Natural de Melgaço, nasceu no mundo do vinho e da vinha, é um conhecedor profundo do Alvarinho, gestor e enólogo do Soalheiro. Como se sente no dia a dia, gestor ou enólogo?
ALC – Ambos. E não há fronteiras. É engraçado porque eu nem sequer penso quando sou gestor ou quando sou enólogo, porque o mundo cruza-se e acho que até é algo bom. Costumo até brincar ao dizer que os consensos entre gestor e o enólogo são muito fáceis de conseguir, embora por vezes nas empresas isso não seja tarefa fácil. Na gestão existe uma estratégia e o enólogo poderá ter outras prioridades, outros sonhos. Nós podemos ter o melhor dos dois mundos que é falar um pouco de estratégia do Soalheiro e juntar um pouco a parte mais técnica, mais emotiva do que é a prova de vinhos e que são os perfis de vinho.
Pioneiro na criação do vinho Alvarinho em Melgaço e uma referência internacional para os vinhos desta casta. Recorda-se como foi a sua primeira vindima?
ALC – O projeto começou com o meu pai em 1974. O meu pai foi quem teve a primeira inovação do Soalheiro, que foi plantar a primeira vinha contínua em Melgaço e depois a criação da marca em 1982. Como é lógico, neste mundo da família e do vinho não há uma separação. Não há uma fronteira. E se me perguntar quando é que entro no mundo do Soalheiro não faço a mínima ideia. A verdade é que isto é algo como respirar. Tinha dois anos quando se plantou a primeira vinha. Lembro-me de fotografias que vi e depois é tudo um pouco orgânico. Mesmo a inovação que surge no Soalheiro é um processo continuo. Na verdade, há momentos que são marcantes, como por exemplo quando se faz a primeira vindima. A minha primeira vindima foi em 1994 e é um momento que ainda hoje me recordo, das dificuldades, das alegrias, da forma como olhei para o curso de enologia e disse: bem se calhar há coisas que aprendi que afinal não são bem assim, ou então, achar que mais vale repetir aqui algumas operações que são feitas na adega e tentar perceber depois. Essas memórias são memórias que marcam. Como marca por exemplo, mais recentemente a criação de um vinho sem adição de sulfitos, pela sua dificuldade de evolução em garrafa. Ou por exemplo criar um espumante de Alvarinho. Do ponto de vista histórico, a criação do primeiro espumante de Alvarinho em 1995 é algo que vai marcar o Soalheiro, porque hoje em dia já se faz espumante Alvarinho. Até costumo brincar com este tema na Galiza quando antigamente só se fazia espumante Alvarinho em Portugal e nós fomos realmente os pioneiros. Todos estes momentos resultam de um processo contínuo.

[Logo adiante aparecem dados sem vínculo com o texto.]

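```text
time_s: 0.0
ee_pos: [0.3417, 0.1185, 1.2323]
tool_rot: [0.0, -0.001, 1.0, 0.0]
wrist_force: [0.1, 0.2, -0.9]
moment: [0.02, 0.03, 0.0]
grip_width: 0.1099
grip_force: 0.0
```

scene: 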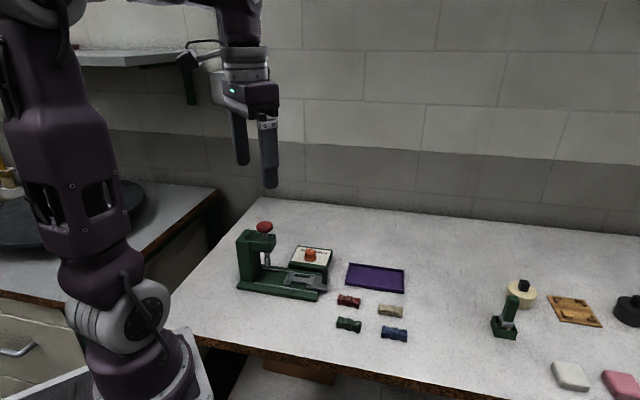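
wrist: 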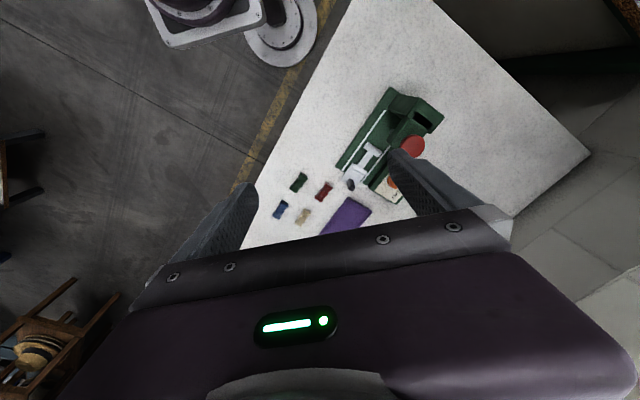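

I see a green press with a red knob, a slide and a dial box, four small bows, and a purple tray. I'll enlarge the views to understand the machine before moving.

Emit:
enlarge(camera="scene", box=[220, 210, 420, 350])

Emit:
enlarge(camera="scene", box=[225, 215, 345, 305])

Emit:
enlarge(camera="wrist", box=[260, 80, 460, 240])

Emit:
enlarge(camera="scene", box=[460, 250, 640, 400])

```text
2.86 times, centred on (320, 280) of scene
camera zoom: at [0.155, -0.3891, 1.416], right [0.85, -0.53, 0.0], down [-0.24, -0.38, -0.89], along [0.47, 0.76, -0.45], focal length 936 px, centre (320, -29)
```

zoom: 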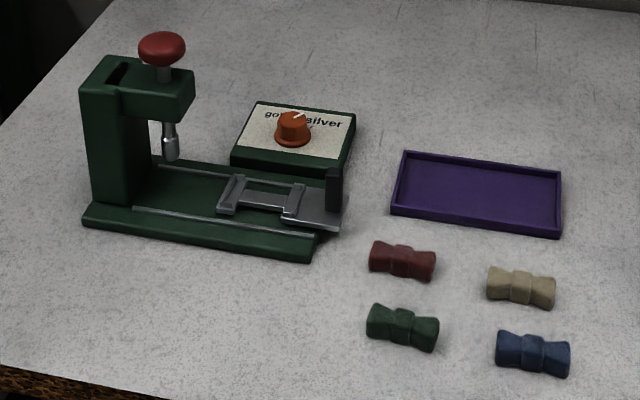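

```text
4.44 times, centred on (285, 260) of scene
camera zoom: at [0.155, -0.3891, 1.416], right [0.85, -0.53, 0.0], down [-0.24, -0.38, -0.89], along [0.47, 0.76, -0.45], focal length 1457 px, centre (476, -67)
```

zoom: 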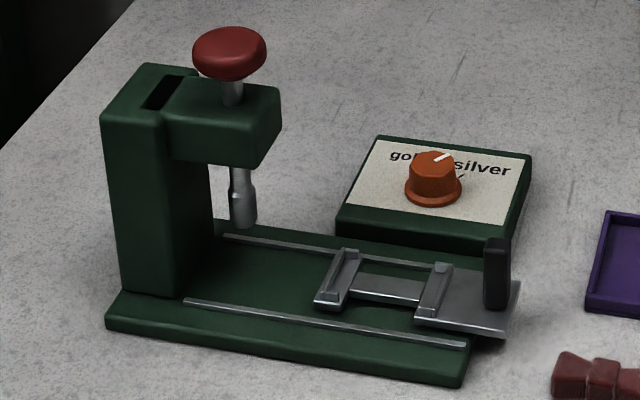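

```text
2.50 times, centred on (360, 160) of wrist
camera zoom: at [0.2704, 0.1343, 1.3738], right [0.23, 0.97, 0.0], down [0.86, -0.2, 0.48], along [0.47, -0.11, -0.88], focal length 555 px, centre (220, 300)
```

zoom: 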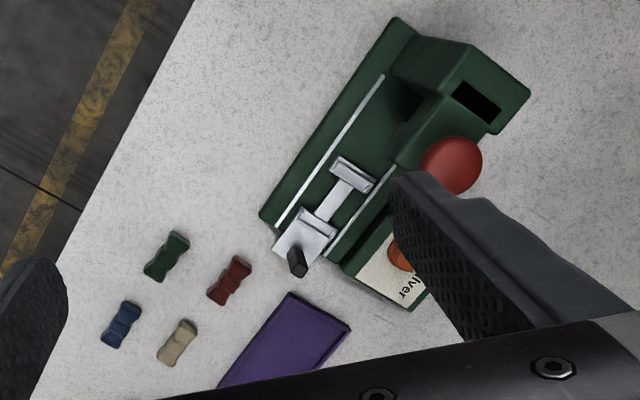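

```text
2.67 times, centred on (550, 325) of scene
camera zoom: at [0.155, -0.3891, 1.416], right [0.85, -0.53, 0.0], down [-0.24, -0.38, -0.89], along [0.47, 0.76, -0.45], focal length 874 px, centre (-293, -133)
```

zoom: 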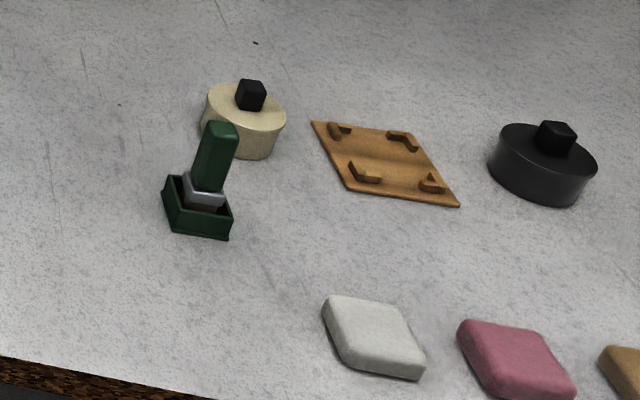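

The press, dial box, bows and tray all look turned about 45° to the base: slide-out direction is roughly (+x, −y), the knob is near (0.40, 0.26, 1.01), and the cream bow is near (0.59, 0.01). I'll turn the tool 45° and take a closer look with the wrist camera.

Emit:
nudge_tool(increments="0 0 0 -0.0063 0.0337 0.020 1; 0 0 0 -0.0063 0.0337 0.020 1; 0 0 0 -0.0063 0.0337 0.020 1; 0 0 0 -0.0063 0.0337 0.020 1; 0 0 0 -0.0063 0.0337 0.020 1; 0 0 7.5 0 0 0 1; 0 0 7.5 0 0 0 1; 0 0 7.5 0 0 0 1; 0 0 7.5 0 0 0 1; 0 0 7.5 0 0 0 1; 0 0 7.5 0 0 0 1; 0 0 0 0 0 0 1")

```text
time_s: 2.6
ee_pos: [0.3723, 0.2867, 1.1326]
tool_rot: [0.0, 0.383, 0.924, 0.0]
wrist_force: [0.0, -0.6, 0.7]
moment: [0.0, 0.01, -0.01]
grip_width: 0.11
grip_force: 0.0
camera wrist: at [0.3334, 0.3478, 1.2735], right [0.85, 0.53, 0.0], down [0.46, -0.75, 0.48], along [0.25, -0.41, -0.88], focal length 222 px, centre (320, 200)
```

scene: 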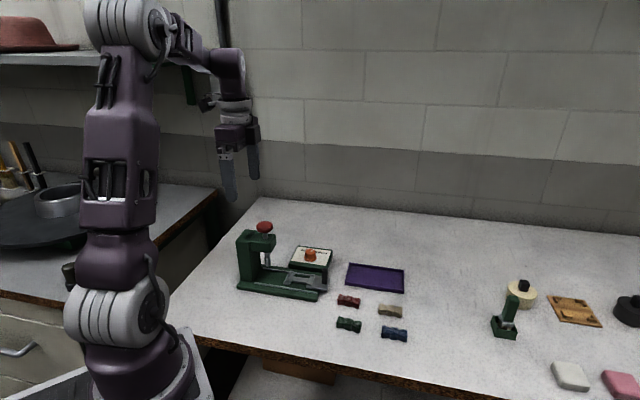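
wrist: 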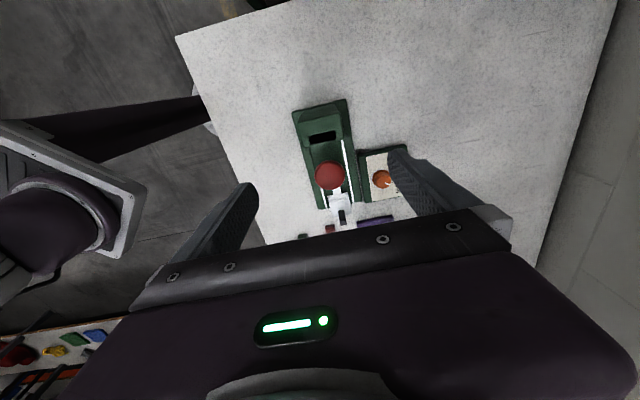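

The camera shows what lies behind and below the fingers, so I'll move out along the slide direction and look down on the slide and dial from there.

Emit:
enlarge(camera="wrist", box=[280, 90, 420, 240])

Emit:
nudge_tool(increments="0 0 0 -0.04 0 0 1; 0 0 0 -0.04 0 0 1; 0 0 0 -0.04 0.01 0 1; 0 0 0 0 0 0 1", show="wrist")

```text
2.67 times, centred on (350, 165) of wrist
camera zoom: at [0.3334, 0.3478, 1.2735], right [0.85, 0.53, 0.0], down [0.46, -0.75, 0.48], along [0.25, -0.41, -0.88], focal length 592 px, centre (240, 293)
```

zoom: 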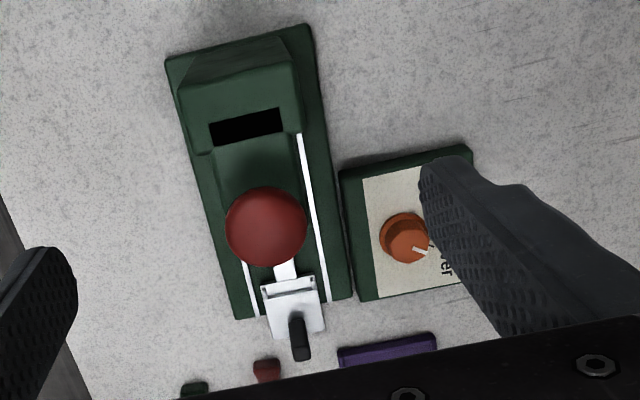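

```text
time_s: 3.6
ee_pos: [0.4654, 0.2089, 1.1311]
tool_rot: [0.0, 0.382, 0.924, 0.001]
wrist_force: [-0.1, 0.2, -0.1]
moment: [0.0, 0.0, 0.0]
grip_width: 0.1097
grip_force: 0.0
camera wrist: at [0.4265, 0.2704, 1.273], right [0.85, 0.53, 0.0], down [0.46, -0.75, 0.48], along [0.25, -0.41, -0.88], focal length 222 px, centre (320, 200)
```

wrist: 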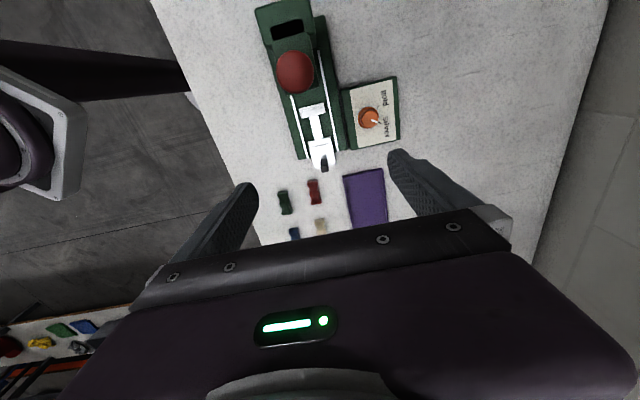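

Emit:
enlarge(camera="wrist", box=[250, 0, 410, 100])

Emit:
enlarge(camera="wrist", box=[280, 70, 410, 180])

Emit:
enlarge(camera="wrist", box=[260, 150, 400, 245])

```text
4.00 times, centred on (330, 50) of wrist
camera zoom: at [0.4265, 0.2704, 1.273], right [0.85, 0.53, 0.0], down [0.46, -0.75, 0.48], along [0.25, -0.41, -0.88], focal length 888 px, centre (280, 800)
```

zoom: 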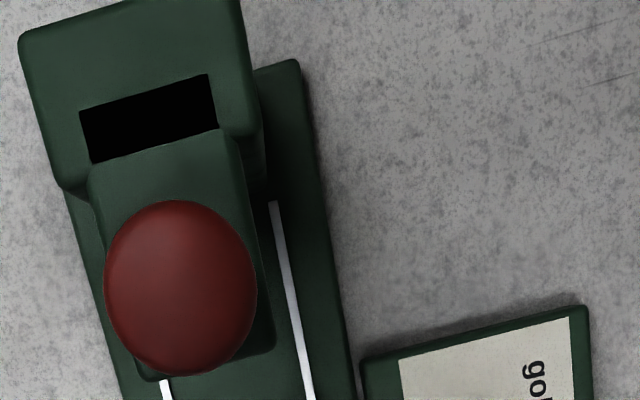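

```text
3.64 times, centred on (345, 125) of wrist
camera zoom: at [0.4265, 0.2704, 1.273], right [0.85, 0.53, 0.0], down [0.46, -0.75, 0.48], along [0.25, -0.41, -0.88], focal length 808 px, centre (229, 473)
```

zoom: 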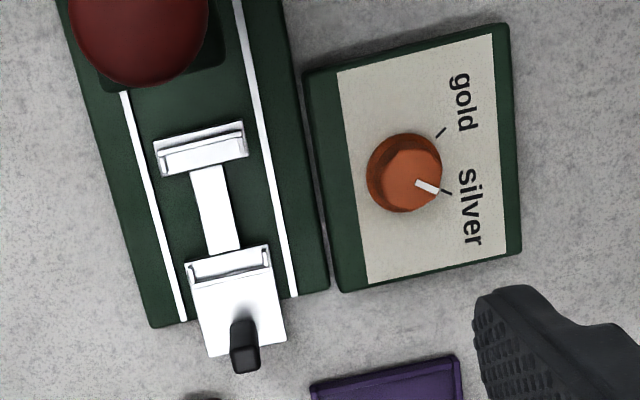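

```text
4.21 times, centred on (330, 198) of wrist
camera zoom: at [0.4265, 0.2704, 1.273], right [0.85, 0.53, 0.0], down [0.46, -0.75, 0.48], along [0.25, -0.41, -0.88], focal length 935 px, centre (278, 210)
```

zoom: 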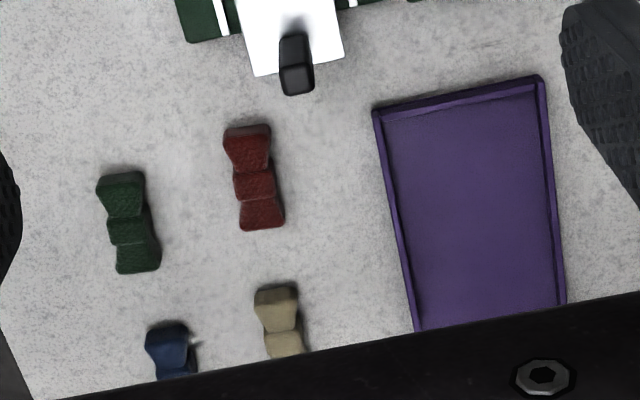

Sendo filhos dos fundadores, com forte ligação desde criança à viticultura, foi essa a motivação para realizar o curso de enologia na UTAD e terminar o estágio na Borgonha?
ALC – Sem dúvida. Quando entrei para enologia na UTAD (eu fui da segunda leva, fui do segundo ano em que o curso funcionou), ninguém sabia muito bem o que era enologia. Comentava com os meus amigos e eles não sabiam o que era. O Portugal do vinho evoluiu muito. Sinto que hoje em dia um enólogo é olhado com alguma admiração. Quando saí de enologia era olhado com um certo desconhecimento. A enologia foi claramente uma opção. Sempre fui um bom aluno, com boas classificações. Era um aluno aplicado. Quando coloquei enologia como primeira opção tinha a certeza que ia entrar. A média de acesso era próxima dos 11 valores e a minha média do secundário era de 18 valores. Portanto, foi mesmo por gosto que ingressei nesta área.
Se pudesse escolher um dos seus vinhos para definir a sua personalidade, qual seria a sua escolha?
ALC – Soalheiro Primeiras Vinhas. Sem dúvida. É um vinho que tem um bocadinho de todos os mundos do Soalheiro. Consegue ter a frescura, aromática, a fruta, mas também consegue ser complexo e mineral como o Soalheiro Granit. O Soalheiro Primeiras Vinhas tem um pouco disso, que são as vinhas velhas juntas com um pouco de intervenção de adega, de enologia, onde 15% do vinho é fermentando em barricas usadas. É na verdade, um vinho que não parece muito persistente. É um vinho elegante. Considero-o um pouco como a minha personalidade, não gosta muito de estar na ribalta, mas que faz o seu trabalho bem feito. Sou um enólogo que assina os vinhos, mas não gosto de realçar essa parte. Prefiro perceber o prazer das pessoas ao sentir os vinhos.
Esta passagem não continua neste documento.